── Document extract ──

I've since switched to a Harder & Steenbeck Ultra D, with which I'm very happy although it did cost more for the airbrush alone than the full Timbertech kit did - and I have also switched to spraying enamels. Still using the Timbertech compressor, though.

https://www.amazon.co.uk/gp/product/B0090ZD6WA/ref=ppx_yo_dt_b_search_asin_title?ie=UTF8&psc=1

Can't be sure if it was the change of airbrush or the paint (or both) that made the difference. Sometime I really ought to try the Timbertech with enamels as a comparison. Not going to try putting acrylics through the newer one, though.


Steven B

Look for dual action, internal mix.
Dual action means you have control over the air flow and paint flow. Internal mix means the air and paint are mixed within the air-brush rather than outside.

The main choice is if the paint cup is gravity or siphon fed. Gravity feed airbrushes have the paint cup mounted on the top. Siphon fed ones suck the paint up from a paint cup mounted under the airbrush. Siphon type generally have a larger capacity which can be handy for scenic work. Top feed cups should be large enough to allow most N gauge locos and rolling stock to be done without refilling.

I went through a couple of basic air-brushes from Machine Mart.

───
── Record list ──

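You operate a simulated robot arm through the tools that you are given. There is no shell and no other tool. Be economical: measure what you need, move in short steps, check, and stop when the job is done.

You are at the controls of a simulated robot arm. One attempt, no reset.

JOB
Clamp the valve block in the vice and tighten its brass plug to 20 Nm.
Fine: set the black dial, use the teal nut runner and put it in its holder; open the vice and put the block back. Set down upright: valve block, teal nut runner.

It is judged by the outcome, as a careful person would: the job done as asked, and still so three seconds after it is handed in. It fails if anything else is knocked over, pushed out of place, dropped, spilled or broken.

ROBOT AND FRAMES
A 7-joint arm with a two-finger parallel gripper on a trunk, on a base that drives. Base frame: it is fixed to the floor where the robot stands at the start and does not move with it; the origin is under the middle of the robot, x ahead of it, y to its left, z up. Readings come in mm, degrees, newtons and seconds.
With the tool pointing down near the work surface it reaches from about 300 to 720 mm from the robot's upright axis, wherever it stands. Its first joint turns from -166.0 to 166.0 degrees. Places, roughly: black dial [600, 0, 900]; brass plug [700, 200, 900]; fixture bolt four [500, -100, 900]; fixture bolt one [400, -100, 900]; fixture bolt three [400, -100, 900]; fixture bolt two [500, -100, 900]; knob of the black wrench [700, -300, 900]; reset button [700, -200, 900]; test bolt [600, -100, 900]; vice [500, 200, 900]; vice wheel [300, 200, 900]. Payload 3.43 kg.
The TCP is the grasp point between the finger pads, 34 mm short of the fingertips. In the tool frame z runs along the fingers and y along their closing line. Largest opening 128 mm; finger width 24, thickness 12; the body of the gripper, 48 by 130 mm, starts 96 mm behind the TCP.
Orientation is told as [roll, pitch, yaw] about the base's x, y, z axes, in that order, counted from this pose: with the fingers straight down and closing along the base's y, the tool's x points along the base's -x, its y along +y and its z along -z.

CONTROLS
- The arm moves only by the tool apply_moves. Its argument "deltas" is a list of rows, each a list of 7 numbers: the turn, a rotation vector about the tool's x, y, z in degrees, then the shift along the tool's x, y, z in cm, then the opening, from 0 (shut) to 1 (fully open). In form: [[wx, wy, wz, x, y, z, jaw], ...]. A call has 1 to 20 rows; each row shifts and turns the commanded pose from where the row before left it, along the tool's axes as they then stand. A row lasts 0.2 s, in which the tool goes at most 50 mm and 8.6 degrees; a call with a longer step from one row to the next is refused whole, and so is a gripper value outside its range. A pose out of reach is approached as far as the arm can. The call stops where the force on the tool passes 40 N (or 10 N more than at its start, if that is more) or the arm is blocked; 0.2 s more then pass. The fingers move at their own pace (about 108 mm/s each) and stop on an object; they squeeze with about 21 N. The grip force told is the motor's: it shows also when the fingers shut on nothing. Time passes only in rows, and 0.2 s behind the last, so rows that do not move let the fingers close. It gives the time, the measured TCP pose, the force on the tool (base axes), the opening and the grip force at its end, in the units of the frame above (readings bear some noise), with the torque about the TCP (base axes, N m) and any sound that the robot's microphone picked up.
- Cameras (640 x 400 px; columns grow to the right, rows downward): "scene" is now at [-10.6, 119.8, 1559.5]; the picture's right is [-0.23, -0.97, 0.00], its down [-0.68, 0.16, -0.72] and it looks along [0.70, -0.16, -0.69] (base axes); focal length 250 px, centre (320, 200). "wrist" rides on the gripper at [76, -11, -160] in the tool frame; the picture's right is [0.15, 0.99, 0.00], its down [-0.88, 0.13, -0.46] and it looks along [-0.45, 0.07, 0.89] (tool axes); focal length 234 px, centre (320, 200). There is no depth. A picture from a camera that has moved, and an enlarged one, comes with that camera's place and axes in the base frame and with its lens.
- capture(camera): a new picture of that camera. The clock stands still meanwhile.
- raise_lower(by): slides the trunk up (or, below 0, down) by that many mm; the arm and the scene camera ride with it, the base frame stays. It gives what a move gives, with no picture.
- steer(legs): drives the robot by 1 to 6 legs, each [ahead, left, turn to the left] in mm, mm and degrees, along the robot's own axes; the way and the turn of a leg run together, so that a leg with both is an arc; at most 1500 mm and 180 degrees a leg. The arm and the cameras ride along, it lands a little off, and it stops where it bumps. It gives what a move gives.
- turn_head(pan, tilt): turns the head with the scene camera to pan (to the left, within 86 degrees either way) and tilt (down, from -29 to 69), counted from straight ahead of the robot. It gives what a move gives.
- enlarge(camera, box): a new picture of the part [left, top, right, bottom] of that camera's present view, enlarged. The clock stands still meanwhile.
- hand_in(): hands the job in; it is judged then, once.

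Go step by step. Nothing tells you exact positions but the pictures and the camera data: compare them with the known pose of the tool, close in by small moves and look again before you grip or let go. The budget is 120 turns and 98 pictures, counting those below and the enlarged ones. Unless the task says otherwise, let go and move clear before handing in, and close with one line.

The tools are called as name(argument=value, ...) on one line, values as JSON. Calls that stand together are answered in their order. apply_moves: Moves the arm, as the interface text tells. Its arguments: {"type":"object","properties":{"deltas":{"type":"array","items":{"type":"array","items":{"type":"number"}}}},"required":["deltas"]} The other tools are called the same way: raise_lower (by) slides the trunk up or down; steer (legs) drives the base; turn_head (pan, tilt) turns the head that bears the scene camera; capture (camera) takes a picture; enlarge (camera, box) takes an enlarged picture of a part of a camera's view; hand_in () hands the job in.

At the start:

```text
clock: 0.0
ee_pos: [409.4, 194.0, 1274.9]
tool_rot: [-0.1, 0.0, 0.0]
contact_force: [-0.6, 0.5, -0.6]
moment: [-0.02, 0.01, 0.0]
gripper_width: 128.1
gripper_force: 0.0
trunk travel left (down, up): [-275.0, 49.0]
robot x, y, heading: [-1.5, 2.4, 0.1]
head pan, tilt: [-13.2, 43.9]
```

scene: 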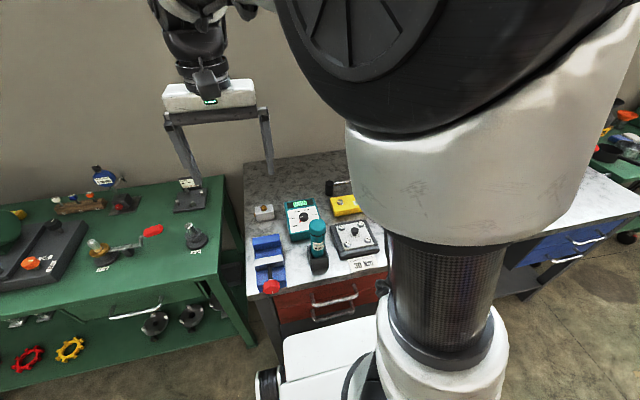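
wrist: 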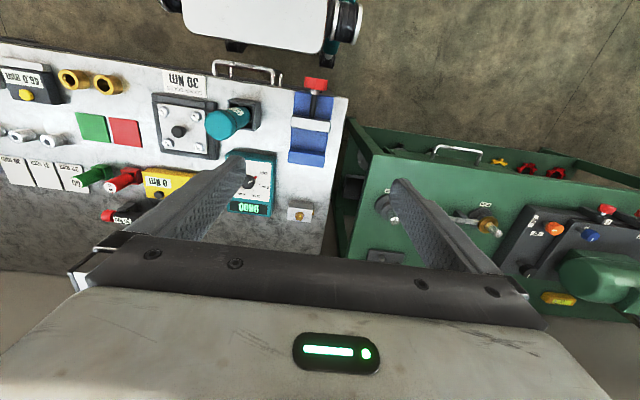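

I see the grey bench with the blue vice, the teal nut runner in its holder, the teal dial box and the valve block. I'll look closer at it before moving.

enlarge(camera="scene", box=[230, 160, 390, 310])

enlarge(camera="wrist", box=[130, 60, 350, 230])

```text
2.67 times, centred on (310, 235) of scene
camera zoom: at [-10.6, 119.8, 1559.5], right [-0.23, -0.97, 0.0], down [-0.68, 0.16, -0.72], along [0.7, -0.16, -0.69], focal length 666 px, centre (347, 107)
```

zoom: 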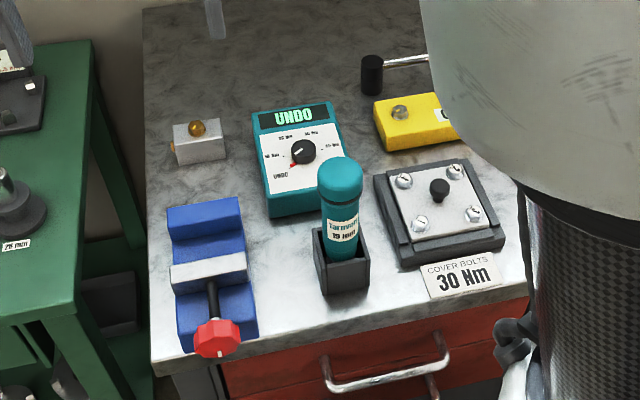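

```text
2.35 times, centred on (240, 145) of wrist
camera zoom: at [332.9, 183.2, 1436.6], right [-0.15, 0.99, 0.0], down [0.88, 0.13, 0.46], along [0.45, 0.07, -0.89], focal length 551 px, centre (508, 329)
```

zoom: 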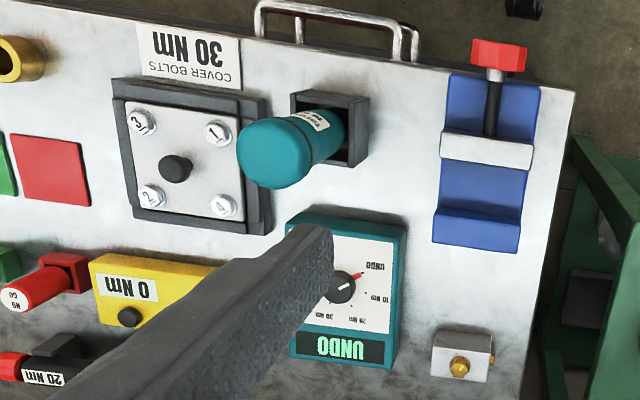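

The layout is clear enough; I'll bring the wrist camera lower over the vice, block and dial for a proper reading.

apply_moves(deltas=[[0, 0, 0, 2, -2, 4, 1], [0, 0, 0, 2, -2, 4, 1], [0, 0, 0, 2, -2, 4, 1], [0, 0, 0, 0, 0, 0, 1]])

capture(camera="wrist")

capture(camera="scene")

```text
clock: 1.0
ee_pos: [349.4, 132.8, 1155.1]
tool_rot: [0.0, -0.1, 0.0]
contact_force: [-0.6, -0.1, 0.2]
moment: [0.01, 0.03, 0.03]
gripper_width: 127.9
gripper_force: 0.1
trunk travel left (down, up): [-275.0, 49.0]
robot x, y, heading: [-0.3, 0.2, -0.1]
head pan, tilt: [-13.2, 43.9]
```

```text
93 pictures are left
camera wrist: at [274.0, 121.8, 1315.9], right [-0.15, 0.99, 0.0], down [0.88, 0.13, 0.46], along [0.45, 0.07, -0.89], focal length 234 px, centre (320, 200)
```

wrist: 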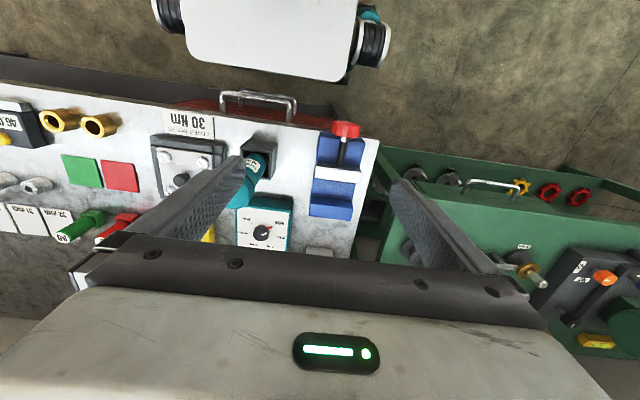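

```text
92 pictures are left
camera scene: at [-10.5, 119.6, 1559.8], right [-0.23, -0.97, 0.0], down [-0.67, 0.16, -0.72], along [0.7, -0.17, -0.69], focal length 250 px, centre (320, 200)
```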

───
── Record list ──

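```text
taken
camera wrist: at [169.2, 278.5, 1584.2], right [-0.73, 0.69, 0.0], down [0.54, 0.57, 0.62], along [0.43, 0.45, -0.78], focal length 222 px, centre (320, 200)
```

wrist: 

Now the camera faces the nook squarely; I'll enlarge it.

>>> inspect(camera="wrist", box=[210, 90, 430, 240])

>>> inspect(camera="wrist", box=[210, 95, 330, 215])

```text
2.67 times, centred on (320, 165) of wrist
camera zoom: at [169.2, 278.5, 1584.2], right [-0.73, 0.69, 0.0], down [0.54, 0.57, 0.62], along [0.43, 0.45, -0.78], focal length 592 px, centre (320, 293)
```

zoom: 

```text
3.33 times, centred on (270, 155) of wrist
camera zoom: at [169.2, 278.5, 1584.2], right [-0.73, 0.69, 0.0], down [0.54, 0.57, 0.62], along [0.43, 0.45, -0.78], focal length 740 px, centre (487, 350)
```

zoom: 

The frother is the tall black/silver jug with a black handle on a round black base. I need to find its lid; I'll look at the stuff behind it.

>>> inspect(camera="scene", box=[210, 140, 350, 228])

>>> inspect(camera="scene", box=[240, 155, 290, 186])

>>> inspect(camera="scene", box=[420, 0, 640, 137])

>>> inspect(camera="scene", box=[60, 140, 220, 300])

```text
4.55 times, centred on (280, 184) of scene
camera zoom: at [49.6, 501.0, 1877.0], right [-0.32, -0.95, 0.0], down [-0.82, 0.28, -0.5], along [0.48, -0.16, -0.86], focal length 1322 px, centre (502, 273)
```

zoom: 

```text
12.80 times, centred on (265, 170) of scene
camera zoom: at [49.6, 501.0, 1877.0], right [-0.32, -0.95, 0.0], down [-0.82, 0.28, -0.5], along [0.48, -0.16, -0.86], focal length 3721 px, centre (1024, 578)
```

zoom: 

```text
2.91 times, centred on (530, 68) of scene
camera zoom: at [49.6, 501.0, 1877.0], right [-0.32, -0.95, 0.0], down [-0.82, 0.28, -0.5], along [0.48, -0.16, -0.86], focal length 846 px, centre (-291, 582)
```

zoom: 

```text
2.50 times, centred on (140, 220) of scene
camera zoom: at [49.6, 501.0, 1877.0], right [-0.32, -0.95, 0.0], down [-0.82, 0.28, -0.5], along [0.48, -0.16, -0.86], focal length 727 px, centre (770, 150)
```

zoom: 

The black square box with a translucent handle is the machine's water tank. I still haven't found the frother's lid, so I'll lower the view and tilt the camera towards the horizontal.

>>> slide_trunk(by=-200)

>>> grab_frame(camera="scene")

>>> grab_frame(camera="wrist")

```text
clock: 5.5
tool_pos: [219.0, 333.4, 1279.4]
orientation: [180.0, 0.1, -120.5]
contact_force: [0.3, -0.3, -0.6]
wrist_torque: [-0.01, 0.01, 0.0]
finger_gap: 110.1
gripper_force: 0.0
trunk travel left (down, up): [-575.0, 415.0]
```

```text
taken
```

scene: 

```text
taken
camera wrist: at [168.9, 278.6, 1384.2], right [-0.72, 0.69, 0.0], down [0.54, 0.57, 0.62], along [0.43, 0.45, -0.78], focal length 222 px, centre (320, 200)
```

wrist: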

───
── Record list ──

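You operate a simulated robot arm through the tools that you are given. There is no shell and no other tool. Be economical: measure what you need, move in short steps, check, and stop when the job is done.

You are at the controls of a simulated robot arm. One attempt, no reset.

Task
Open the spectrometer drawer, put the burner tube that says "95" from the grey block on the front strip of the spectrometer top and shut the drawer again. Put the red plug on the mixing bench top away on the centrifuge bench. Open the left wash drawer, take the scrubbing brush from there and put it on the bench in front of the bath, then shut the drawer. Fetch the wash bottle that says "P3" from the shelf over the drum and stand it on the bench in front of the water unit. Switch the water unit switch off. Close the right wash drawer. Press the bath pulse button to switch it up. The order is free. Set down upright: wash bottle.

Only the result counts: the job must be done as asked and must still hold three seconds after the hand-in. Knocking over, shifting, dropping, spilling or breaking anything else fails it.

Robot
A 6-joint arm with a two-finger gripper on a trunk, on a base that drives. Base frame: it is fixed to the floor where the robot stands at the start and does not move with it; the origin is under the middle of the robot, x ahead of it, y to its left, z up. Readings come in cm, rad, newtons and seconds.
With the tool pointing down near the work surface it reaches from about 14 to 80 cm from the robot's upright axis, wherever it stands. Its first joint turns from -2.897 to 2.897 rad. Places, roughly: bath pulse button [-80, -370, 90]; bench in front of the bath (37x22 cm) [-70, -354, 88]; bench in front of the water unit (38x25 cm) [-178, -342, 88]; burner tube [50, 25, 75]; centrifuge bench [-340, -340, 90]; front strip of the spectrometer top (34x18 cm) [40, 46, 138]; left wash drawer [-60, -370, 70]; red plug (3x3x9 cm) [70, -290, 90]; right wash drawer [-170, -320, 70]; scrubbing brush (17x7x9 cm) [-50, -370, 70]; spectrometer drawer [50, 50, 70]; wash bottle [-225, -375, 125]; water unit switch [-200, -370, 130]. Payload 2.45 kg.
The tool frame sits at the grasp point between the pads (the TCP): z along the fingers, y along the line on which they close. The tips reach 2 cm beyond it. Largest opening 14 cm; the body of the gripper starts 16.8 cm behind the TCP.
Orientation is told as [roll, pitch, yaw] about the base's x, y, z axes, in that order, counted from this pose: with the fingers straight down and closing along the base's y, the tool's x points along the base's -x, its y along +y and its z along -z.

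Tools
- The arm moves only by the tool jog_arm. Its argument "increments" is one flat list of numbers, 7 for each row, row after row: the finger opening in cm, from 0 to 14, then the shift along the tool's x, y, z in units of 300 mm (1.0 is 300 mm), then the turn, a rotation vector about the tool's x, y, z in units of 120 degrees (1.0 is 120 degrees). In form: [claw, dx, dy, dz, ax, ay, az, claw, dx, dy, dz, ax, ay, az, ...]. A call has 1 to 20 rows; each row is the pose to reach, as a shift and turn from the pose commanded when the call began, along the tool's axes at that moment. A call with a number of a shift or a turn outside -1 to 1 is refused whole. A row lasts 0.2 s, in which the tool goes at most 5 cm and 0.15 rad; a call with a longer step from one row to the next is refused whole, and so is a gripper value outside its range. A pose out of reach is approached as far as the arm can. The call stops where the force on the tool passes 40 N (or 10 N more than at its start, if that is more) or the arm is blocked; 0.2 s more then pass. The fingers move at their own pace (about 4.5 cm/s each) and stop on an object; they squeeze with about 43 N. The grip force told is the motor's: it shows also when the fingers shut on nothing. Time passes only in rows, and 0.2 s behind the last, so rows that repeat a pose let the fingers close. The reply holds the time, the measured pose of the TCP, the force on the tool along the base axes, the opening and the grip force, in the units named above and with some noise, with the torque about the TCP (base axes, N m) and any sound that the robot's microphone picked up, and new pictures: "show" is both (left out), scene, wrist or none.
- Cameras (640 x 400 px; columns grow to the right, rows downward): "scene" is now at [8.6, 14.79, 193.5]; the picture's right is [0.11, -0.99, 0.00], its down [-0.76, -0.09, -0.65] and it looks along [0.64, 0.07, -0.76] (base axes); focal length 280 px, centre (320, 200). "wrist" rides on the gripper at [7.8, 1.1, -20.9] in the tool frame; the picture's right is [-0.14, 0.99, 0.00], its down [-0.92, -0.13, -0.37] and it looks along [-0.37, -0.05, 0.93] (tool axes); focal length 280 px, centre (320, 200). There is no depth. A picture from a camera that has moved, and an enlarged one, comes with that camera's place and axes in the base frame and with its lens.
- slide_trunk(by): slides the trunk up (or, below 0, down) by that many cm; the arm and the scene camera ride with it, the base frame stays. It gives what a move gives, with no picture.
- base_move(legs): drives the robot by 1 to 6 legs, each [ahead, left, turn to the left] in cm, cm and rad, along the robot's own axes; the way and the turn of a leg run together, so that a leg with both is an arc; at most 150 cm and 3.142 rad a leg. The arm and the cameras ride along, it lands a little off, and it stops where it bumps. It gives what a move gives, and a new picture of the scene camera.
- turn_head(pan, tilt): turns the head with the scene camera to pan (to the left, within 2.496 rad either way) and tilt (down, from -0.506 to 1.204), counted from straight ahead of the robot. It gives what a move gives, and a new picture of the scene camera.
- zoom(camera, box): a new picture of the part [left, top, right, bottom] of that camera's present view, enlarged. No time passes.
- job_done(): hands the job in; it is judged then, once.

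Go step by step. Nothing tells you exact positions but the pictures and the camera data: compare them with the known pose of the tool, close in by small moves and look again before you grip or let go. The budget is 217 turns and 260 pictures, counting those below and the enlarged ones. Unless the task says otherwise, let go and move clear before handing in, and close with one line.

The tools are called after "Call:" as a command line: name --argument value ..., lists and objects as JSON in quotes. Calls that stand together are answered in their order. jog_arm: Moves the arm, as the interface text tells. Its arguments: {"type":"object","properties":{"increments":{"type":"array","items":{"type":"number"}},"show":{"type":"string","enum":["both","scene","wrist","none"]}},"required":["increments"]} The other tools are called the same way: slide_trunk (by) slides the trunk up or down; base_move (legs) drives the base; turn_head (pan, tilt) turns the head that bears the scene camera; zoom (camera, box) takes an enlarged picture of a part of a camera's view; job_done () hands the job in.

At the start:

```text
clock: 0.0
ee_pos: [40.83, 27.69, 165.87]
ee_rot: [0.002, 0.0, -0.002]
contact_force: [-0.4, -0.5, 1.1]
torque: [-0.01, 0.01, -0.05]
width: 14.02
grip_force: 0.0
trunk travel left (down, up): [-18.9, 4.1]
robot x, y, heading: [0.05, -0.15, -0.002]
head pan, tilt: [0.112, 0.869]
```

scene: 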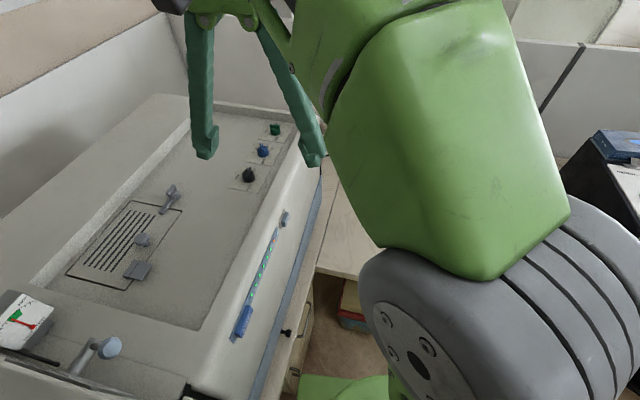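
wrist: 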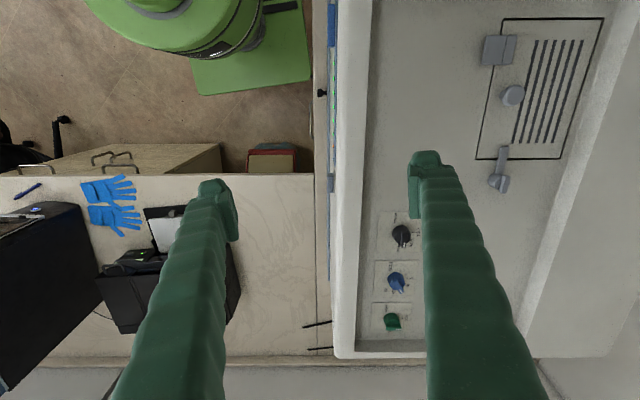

───

§ Task details:
Your answer is an exact quotation from the document extract: it starts at "The main choice" and ends at "done without refilling.".

§ Complete response:
The main choice is if the paint cup is gravity or siphon fed. Gravity feed airbrushes have the paint cup mounted on the top. Siphon fed ones suck the paint up from a paint cup mounted under the airbrush. Siphon type generally have a larger capacity which can be handy for scenic work. Top feed cups should be large enough to allow most N gauge locos and rolling stock to be done without refilling.